Book review: Thank You For Your Service

”   … except for one thing that he has told no one, a dream he has been having ever since:
Harrelson, on fire, asking him, “Why didn’t you save me?”
The dream comes every few nights. He never dreams about the soldiers he did save, only about Harrelson, and only in that way. For a while he could handle it, and then one day, he couldn’t.”

“Thank You For Your Service” is an incredible book by journalist David Finkel that pays homage to veterans who are neither decorated nor fallen, but rather an invisible group of men who have sacrificed for the nation and fallen through the cracks, such as Tausolo Aieti who is quoted above.

The main focus of Finkel’s documentation is about soldiers suffering from PTSD (Post-Traumatic Stress Disorder), TBI (Traumatic Brain Injury) and other psychological problems, which are the results of America’s participation in their two most recent wars in Iraq and Afghanistan.

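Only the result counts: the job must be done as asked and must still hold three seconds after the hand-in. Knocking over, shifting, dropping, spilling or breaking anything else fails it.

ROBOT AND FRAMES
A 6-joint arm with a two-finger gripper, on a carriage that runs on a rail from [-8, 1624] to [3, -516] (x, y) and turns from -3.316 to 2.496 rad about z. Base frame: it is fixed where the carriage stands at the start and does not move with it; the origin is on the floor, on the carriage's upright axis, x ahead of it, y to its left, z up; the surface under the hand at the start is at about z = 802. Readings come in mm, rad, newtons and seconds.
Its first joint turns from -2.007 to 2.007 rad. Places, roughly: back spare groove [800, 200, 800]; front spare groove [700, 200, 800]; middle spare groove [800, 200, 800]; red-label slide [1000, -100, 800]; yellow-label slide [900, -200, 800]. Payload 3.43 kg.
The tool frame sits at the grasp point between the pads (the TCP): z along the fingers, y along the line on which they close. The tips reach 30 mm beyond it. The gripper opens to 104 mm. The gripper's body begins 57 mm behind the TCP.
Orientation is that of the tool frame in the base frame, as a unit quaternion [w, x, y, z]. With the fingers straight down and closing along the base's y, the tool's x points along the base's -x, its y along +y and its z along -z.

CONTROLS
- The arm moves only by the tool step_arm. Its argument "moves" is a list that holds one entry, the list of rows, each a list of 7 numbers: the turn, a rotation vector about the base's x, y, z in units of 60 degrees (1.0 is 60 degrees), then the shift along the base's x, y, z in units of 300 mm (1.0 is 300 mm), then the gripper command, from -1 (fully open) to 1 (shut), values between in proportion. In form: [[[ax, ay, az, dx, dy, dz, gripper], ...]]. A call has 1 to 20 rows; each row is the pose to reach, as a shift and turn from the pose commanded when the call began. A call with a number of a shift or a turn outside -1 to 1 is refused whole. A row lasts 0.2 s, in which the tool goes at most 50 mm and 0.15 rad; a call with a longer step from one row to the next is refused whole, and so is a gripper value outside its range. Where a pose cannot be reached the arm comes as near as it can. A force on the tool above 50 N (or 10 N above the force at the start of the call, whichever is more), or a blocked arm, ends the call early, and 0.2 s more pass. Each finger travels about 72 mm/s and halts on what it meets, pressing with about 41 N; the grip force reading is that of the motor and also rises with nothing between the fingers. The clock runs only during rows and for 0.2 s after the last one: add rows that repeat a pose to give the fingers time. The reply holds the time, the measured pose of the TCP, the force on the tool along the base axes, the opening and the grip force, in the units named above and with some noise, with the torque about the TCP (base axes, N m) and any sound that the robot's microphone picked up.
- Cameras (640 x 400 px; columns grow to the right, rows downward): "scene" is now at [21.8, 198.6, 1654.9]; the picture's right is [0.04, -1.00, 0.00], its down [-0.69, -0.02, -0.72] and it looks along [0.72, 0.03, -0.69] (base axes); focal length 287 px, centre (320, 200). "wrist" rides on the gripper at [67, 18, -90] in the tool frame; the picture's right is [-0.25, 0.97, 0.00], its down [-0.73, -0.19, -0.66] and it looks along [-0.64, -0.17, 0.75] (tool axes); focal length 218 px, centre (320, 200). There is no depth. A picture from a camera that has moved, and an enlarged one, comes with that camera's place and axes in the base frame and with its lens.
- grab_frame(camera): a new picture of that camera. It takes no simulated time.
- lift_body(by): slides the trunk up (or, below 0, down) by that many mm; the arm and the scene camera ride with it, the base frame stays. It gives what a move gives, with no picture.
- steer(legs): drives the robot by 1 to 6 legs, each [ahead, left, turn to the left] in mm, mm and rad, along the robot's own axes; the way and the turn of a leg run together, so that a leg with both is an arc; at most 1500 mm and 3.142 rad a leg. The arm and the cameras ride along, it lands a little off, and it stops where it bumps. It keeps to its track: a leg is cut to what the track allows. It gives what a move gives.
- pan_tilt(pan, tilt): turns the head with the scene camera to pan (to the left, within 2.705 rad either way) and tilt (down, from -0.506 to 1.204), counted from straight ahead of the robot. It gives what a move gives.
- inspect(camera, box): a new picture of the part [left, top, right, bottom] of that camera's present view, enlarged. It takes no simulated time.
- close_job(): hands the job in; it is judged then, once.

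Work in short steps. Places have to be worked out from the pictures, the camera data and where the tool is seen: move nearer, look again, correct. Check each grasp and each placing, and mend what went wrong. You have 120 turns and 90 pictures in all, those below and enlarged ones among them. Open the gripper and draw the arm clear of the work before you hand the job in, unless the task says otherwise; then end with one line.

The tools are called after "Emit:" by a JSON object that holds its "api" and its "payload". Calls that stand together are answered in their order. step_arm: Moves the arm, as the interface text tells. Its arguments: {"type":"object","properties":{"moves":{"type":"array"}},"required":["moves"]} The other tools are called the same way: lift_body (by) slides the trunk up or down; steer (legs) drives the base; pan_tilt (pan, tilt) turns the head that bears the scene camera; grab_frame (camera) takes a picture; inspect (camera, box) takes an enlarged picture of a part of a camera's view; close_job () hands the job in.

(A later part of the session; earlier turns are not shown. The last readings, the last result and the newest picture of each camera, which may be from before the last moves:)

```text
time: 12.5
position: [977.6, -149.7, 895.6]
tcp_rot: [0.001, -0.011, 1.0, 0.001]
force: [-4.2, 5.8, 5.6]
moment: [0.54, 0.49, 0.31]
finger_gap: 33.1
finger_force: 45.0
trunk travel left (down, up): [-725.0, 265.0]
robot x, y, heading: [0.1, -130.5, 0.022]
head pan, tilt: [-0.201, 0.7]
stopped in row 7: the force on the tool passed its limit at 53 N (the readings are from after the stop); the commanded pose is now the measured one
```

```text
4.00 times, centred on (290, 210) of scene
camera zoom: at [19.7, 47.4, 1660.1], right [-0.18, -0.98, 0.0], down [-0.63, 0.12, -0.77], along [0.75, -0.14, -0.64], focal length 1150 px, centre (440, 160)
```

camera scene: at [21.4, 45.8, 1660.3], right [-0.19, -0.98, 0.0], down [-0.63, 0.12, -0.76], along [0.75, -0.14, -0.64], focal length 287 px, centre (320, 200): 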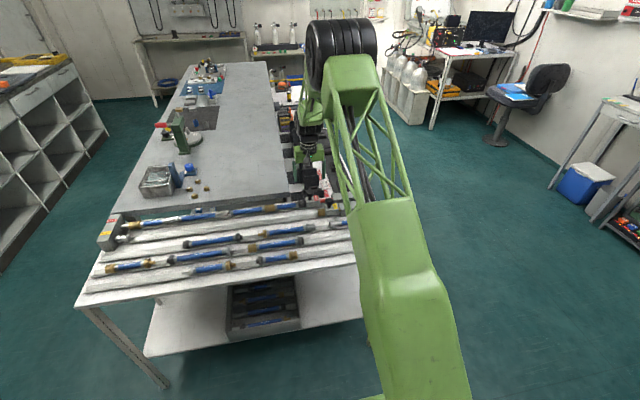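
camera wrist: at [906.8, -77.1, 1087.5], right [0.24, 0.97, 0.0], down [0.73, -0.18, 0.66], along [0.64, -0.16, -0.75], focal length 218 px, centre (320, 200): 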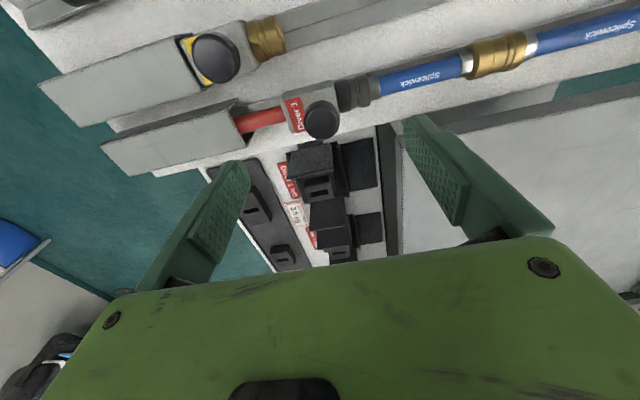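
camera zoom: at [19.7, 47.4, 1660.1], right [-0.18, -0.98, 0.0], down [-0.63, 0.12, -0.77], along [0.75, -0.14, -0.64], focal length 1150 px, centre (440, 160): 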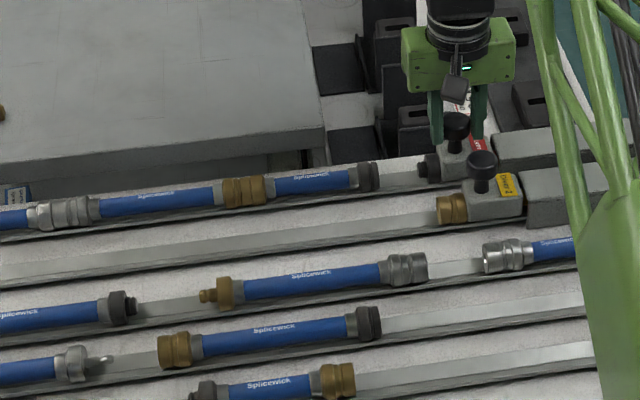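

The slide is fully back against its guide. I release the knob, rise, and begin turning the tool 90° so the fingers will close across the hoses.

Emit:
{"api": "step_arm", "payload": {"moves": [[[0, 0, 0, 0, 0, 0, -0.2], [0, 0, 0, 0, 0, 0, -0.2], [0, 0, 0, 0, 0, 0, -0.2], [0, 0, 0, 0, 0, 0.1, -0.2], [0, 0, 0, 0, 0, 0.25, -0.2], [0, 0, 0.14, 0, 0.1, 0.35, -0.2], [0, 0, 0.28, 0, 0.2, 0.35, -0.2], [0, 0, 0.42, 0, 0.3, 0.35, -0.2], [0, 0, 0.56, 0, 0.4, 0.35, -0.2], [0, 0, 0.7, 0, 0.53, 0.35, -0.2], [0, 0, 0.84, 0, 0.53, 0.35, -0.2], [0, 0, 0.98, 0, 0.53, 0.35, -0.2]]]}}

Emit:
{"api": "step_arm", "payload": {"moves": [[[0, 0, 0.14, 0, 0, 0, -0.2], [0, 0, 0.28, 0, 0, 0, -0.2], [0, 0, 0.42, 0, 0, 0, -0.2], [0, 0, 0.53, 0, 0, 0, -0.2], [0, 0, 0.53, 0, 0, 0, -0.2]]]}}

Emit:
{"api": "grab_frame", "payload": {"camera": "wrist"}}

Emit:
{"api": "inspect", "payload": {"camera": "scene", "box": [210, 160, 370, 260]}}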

Snapshots of the daily lives of these soldiers are presented to highlight their internal struggle in coping with simple tasks such as remembering things and paying attention while juggling with the demands of reality towards their wives, children, work and debt that weigh on their shoulders.

David Finkel

It became really emotional to read about how the invisible war inside their heads slowly took its toll on the real world, crumbling relationships and the men’s sanity, where many attempted to commit suicide. One guy tried to bite his right wrist to end his life because his left was incapacitated, another overdosed on drugs, while the last guy was found by his wife hanging from their house’s staircase.

“They had heard explosion after explosion and seen dozens of Humvees disappear into breathtaking clouds of fire and debris, and by the end most of them had been inside such a cloud themselves… So they knew. They knew. And yet day after day they would go out anyway, which eventually came to be what the war was about. Not winning. Not losing. Nothing so grand. Just trying until it was time to go home and discovering that life after the war turned on trying again.”

When writing about mental illnesses, the biggest challenge is to articulate what goes on inside the mind into actual words, and the author does a splendid job out of it. Through the introduction of multiple voices apart from the soldiers, such as their wives and staff from the Department of Veteran Affairs, the author helped to give shape to this invisible illness that is fought behind closed doors.

As a civilian, I found it very hard to fully comprehend with the war front experiences and emotional trauma the soldiers had been through, but their struggles back home are real and absolutely heart wrenching to read.

“Thank You For Your Service” is a top-notch quality read that will certainly go down my best reads of the year.

6 thoughts on “Book review: Thank You For Your Service

  1. This book is definitely on my list . . . although I’ve been thinking that I probably should read The Good Soldiers first — it’s the “prequel” to Thank You for Your Service. Thanks for a thoughtful and interesting review.